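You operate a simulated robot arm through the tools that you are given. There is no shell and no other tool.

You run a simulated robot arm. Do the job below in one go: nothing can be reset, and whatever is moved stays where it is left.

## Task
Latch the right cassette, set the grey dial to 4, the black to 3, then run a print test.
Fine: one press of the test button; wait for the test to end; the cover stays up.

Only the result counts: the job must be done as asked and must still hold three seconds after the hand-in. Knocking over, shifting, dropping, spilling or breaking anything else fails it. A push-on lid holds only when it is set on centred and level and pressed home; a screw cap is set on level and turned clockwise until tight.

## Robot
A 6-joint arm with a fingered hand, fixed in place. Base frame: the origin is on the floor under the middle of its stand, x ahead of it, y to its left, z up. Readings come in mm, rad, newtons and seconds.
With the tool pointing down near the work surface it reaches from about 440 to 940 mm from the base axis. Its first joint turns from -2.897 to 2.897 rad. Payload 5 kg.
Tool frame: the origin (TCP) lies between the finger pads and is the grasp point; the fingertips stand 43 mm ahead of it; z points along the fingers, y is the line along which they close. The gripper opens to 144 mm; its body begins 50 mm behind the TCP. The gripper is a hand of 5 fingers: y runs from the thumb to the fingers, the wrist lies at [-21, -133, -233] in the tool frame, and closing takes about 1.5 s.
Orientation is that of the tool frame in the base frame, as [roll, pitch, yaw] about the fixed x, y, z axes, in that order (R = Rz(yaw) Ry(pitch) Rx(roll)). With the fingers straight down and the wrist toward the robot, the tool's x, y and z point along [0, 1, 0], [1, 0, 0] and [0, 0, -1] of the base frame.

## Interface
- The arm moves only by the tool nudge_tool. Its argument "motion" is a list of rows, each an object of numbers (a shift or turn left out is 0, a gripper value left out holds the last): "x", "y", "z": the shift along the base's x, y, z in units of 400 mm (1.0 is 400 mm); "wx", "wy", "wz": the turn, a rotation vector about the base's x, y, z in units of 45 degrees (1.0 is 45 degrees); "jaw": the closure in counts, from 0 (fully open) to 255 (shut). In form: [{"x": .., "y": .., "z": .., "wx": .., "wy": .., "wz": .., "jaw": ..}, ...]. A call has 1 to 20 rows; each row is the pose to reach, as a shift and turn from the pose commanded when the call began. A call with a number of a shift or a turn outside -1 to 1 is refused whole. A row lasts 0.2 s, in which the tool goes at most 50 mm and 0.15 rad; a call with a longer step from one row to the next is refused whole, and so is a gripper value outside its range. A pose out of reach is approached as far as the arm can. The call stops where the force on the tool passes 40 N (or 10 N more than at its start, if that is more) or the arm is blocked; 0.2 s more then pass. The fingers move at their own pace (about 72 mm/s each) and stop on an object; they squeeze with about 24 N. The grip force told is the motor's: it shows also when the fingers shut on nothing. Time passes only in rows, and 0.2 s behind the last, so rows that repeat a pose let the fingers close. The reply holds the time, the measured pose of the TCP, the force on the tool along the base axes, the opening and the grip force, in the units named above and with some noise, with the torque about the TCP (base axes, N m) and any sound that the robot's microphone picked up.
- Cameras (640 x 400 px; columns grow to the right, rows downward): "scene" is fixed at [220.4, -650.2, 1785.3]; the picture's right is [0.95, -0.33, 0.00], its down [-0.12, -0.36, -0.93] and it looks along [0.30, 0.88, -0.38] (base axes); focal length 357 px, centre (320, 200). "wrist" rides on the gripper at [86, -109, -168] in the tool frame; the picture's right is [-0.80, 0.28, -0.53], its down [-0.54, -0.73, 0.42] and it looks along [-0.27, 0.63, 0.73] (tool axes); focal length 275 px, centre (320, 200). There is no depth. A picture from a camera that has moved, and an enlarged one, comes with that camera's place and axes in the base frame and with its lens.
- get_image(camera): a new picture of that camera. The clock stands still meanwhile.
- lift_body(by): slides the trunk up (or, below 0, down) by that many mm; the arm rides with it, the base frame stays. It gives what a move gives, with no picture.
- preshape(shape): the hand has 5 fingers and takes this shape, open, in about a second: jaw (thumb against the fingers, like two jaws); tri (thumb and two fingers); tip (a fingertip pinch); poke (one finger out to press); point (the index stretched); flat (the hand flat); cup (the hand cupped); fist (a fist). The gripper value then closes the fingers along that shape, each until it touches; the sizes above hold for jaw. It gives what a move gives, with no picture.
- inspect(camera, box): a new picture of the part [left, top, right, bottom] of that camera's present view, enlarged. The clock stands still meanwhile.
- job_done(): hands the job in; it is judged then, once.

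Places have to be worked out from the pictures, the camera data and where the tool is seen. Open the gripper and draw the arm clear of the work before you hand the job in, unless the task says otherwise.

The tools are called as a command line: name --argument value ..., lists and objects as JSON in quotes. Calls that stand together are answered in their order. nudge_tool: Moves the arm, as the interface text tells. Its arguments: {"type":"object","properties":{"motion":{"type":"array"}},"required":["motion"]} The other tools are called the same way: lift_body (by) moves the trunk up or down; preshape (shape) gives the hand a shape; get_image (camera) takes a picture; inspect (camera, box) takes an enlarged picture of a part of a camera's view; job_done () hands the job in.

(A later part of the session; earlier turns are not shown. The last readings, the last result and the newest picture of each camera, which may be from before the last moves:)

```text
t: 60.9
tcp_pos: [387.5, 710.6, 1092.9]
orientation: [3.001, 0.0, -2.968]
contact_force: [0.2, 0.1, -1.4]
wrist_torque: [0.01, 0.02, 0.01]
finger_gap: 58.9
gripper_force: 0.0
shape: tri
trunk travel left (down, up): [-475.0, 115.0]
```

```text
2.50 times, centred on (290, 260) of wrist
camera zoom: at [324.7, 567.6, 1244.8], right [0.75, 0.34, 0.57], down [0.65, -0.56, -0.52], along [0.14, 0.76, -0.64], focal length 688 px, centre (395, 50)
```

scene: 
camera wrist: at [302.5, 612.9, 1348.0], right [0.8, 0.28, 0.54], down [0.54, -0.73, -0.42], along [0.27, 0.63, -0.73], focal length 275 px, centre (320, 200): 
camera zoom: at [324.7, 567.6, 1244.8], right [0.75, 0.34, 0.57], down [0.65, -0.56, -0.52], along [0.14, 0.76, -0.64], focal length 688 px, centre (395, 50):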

____________

**Direction:**
Each line of the material above needs to be quoted exactly, please. Format the lines as a JSON array of strings and drop empty lines.

**Answer to the task:**
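[
  "You operate a simulated robot arm through the tools that you are given. There is no shell and no other tool.",
  "You run a simulated robot arm. Do the job below in one go: nothing can be reset, and whatever is moved stays where it is left.",
  "## Task",
  "Latch the right cassette, set the grey dial to 4, the black to 3, then run a print test.",
  "Fine: one press of the test button; wait for the test to end; the cover stays up.",
  "Only the result counts: the job must be done as asked and must still hold three seconds after the hand-in. Knocking over, shifting, dropping, spilling or breaking anything else fails it. A push-on lid holds only when it is set on centred and level and pressed home; a screw cap is set on level and turned clockwise until tight.",
  "## Robot",
  "A 6-joint arm with a fingered hand, fixed in place. Base frame: the origin is on the floor under the middle of its stand, x ahead of it, y to its left, z up. Readings come in mm, rad, newtons and seconds.",
  "With the tool pointing down near the work surface it reaches from about 440 to 940 mm from the base axis. Its first joint turns from -2.897 to 2.897 rad. Payload 5 kg.",
  "Tool frame: the origin (TCP) lies between the finger pads and is the grasp point; the fingertips stand 43 mm ahead of it; z points along the fingers, y is the line along which they close. The gripper opens to 144 mm; its body begins 50 mm behind the TCP. The gripper is a hand of 5 fingers: y runs from the thumb to the fingers, the wrist lies at [-21, -133, -233] in the tool frame, and closing takes about 1.5 s.",
  "Orientation is that of the tool frame in the base frame, as [roll, pitch, yaw] about the fixed x, y, z axes, in that order (R = Rz(yaw) Ry(pitch) Rx(roll)). With the fingers straight down and the wrist toward the robot, the tool's x, y and z point along [0, 1, 0], [1, 0, 0] and [0, 0, -1] of the base frame.",
  "## Interface",
  "- The arm moves only by the tool nudge_tool. Its argument \"motion\" is a list of rows, each an object of numbers (a shift or turn left out is 0, a gripper value left out holds the last): \"x\", \"y\", \"z\": the shift along the base's x, y, z in units of 400 mm (1.0 is 400 mm); \"wx\", \"wy\", \"wz\": the turn, a rotation vector about the base's x, y, z in units of 45 degrees (1.0 is 45 degrees); \"jaw\": the closure in counts, from 0 (fully open) to 255 (shut). In form: [{\"x\": .., \"y\": .., \"z\": .., \"wx\": .., \"wy\": .., \"wz\": .., \"jaw\": ..}, ...]. A call has 1 to 20 rows; each row is the pose to reach, as a shift and turn from the pose commanded when the call began. A call with a number of a shift or a turn outside -1 to 1 is refused whole. A row lasts 0.2 s, in which the tool goes at most 50 mm and 0.15 rad; a call with a longer step from one row to the next is refused whole, and so is a gripper value outside its range. A pose out of reach is approached as far as the arm can. The call stops where the force on the tool passes 40 N (or 10 N more than at its start, if that is more) or the arm is blocked; 0.2 s more then pass. The fingers move at their own pace (about 72 mm/s each) and stop on an object; they squeeze with about 24 N. The grip force told is the motor's: it shows also when the fingers shut on nothing. Time passes only in rows, and 0.2 s behind the last, so rows that repeat a pose let the fingers close. The reply holds the time, the measured pose of the TCP, the force on the tool along the base axes, the opening and the grip force, in the units named above and with some noise, with the torque about the TCP (base axes, N m) and any sound that the robot's microphone picked up.",
  "- Cameras (640 x 400 px; columns grow to the right, rows downward): \"scene\" is fixed at [220.4, -650.2, 1785.3]; the picture's right is [0.95, -0.33, 0.00], its down [-0.12, -0.36, -0.93] and it looks along [0.30, 0.88, -0.38] (base axes); focal length 357 px, centre (320, 200). \"wrist\" rides on the gripper at [86, -109, -168] in the tool frame; the picture's right is [-0.80, 0.28, -0.53], its down [-0.54, -0.73, 0.42] and it looks along [-0.27, 0.63, 0.73] (tool axes); focal length 275 px, centre (320, 200). There is no depth. A picture from a camera that has moved, and an enlarged one, comes with that camera's place and axes in the base frame and with its lens.",
  "- get_image(camera): a new picture of that camera. The clock stands still meanwhile.",
  "- lift_body(by): slides the trunk up (or, below 0, down) by that many mm; the arm rides with it, the base frame stays. It gives what a move gives, with no picture.",
  "- preshape(shape): the hand has 5 fingers and takes this shape, open, in about a second: jaw (thumb against the fingers, like two jaws); tri (thumb and two fingers); tip (a fingertip pinch); poke (one finger out to press); point (the index stretched); flat (the hand flat); cup (the hand cupped); fist (a fist). The gripper value then closes the fingers along that shape, each until it touches; the sizes above hold for jaw. It gives what a move gives, with no picture.",
  "- inspect(camera, box): a new picture of the part [left, top, right, bottom] of that camera's present view, enlarged. The clock stands still meanwhile.",
  "- job_done(): hands the job in; it is judged then, once.",
  "Places have to be worked out from the pictures, the camera data and where the tool is seen. Open the gripper and draw the arm clear of the work before you hand the job in, unless the task says otherwise.",
  "The tools are called as a command line: name --argument value ..., lists and objects as JSON in quotes. Calls that stand together are answered in their order. nudge_tool: Moves the arm, as the interface text tells. Its arguments: {\"type\":\"object\",\"properties\":{\"motion\":{\"type\":\"array\"}},\"required\":[\"motion\"]} The other tools are called the same way: lift_body (by) moves the trunk up or down; preshape (shape) gives the hand a shape; get_image (camera) takes a picture; inspect (camera, box) takes an enlarged picture of a part of a camera's view; job_done () hands the job in.",
  "(A later part of the session; earlier turns are not shown. The last readings, the last result and the newest picture of each camera, which may be from before the last moves:)",
  "```text",
  "t: 60.9",
  "tcp_pos: [387.5, 710.6, 1092.9]",
  "orientation: [3.001, 0.0, -2.968]",
  "contact_force: [0.2, 0.1, -1.4]",
  "wrist_torque: [0.01, 0.02, 0.01]",
  "finger_gap: 58.9",
  "gripper_force: 0.0",
  "shape: tri",
  "trunk travel left (down, up): [-475.0, 115.0]",
  "```",
  "```text",
  "2.50 times, centred on (290, 260) of wrist",
  "camera zoom: at [324.7, 567.6, 1244.8], right [0.75, 0.34, 0.57], down [0.65, -0.56, -0.52], along [0.14, 0.76, -0.64], focal length 688 px, centre (395, 50)",
  "```",
  "scene: ",
  "camera wrist: at [302.5, 612.9, 1348.0], right [0.8, 0.28, 0.54], down [0.54, -0.73, -0.42], along [0.27, 0.63, -0.73], focal length 275 px, centre (320, 200): ",
  "camera zoom: at [324.7, 567.6, 1244.8], right [0.75, 0.34, 0.57], down [0.65, -0.56, -0.52], along [0.14, 0.76, -0.64], focal length 688 px, centre (395, 50):"
]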